A key element in several high-performing healthcare systems in other countries has been a well-established relationship between each patient and a primary-care provider, who is the healthcare adviser and manages the care and drugs patients receive from all providers – that is, a primary-care provider whose practice is the patient’s “medical home.” This has been the model in the U.K. National Health Service, in the Netherlands, and in several of the more successful parts of the US managed-care sector.  Ontario should draw lessons from these models.

It should also build on the evidence from the experiments with enrollment-based methods of compensating primary-care providers that have been running in Ontario since the late 1990s. The experiments have used the principle of capitation, a compensation method under which a doctor is paid in part on the basis of the number of patients who have signed up with his or her practice, and who have agreed that they will use the enrolling doctor’s practice as their first point of contact with the system.

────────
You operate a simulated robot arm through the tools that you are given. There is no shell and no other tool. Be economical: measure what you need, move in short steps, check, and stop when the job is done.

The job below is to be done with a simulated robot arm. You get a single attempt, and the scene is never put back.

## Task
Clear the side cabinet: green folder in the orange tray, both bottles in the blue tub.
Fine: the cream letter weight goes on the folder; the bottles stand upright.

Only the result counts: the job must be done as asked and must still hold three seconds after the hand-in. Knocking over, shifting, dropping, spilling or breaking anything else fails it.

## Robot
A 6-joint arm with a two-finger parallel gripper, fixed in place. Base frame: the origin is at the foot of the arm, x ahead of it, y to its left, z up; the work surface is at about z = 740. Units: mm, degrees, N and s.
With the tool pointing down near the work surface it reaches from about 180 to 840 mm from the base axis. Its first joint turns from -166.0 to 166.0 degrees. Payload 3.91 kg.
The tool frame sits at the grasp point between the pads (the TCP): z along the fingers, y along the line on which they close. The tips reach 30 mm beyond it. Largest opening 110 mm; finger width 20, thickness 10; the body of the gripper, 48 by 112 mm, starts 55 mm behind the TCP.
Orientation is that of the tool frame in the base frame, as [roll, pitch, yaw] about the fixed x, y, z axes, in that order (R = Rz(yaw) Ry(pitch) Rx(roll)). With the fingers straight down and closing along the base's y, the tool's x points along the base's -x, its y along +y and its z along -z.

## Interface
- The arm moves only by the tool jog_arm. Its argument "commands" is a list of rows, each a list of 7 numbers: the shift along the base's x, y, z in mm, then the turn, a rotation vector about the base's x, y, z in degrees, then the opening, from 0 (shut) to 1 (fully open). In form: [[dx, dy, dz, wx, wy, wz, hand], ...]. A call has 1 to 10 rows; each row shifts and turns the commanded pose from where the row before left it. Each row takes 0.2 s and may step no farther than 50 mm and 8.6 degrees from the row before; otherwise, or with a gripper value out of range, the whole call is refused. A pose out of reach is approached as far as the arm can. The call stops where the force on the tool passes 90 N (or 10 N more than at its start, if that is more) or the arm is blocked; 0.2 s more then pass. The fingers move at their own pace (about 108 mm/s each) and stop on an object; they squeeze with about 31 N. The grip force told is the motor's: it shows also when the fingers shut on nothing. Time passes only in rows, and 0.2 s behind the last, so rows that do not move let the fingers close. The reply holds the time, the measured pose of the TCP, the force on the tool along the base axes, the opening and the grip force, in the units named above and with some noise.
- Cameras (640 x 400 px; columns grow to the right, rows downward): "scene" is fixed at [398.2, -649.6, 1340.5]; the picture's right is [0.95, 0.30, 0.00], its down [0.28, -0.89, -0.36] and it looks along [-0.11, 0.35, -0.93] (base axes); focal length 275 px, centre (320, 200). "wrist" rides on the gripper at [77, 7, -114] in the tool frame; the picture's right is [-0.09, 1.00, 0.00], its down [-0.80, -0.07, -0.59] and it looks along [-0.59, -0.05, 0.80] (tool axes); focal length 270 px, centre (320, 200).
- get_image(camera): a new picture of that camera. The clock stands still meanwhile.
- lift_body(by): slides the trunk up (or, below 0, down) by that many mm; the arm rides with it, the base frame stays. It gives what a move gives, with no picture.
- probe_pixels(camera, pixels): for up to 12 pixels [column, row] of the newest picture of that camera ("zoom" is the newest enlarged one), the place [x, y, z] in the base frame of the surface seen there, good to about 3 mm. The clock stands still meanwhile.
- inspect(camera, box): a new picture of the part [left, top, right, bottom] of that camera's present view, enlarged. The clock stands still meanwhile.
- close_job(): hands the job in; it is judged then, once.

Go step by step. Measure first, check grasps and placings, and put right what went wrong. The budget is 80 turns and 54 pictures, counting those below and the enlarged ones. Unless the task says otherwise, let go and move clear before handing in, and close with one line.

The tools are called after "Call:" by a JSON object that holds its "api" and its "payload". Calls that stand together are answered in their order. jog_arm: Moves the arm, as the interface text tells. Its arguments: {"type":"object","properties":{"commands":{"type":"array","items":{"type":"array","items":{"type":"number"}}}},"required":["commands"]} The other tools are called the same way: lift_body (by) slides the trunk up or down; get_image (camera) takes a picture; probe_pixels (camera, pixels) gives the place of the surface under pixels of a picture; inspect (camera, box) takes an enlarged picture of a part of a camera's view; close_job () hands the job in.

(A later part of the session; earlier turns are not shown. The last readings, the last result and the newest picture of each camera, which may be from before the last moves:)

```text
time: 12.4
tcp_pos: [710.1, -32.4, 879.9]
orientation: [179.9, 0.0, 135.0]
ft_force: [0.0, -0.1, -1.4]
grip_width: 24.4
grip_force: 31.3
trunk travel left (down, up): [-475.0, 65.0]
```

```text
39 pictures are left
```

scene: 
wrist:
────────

Capitation is like a lawyer’s retainer. It is paid every month whether or not a patient actually has used any services, but in return the doctor agrees to see the patient if he or she needs care, to ensure that there are arrangements for after- hours care, and to bill the provincial insurance plan for “core services” at a discounted rate.

The Ontario capitation experiments were started in part because many patients had trouble finding a physician who was willing to take on the role as family doctor. In that respect, they have had some success: In surveys, most Ontarians today will say that they have a family doctor who usually is willing to see them on short notice. But while some had also hoped that capitation would help contain healthcare costs, there is no evidence that the experiments have had this effect. Aggregate payments to primary-care providers have continued to grow at a healthy pace. While economic theory suggests that capitation gives primary-care doctors an incentive to focus more on preventive care, there isn’t convincing evidence that has happened to a significant extent in Ontario so far.

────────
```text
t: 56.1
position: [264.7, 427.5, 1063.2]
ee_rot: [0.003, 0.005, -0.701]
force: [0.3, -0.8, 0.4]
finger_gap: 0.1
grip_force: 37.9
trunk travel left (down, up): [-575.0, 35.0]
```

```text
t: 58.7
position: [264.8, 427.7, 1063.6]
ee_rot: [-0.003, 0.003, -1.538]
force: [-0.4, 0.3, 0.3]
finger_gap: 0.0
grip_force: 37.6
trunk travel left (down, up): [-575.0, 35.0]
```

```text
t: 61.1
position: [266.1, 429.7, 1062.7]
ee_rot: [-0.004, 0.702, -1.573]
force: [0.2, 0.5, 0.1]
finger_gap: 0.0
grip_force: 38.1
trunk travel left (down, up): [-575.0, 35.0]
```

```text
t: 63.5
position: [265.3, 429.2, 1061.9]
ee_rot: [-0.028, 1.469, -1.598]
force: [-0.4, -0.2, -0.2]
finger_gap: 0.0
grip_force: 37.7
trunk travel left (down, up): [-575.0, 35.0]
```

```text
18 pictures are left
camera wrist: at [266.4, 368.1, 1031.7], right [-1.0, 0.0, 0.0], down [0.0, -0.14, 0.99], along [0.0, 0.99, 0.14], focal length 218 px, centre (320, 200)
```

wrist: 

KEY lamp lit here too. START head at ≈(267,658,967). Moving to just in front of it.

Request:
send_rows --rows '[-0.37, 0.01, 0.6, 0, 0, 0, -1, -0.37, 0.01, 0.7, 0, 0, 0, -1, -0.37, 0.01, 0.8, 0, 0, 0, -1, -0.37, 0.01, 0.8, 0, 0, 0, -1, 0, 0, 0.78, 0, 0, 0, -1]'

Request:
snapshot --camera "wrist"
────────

On balance, the evidence on the effectiveness of primary-care payment reforms in Ontario so far may not seem encouraging, and the government’s apparent desire to strike out in new directions is understandable. In our recent C.D. Howe Institute report, however, we argue that rather than abandon the new models for compensation and production of primary care at this stage, the government should take them further.

The idea that in a well-functioning healthcare system, patients must have an accountable provider serving as their medical home is more convincing than ever, and a patient enrollment model based on capitation is by far the most logical basis for such a system. Moreover, one should keep in mind that the Ontario capitation schemes were very watered-down versions of methods elsewhere. The right way for the Ontario government to go at this point is to continue moving in the direction of stricter versions of capitation as the basis for compensating primary-care providers, and to use capitated primary-care providers as the backbone of the new OHTs.

Åke Blomqvist is Adjunct Research Professor at Carleton University and Health Policy Scholar at the C.D. Howe Institute where Rosalie Wyonch is a Policy Analyst.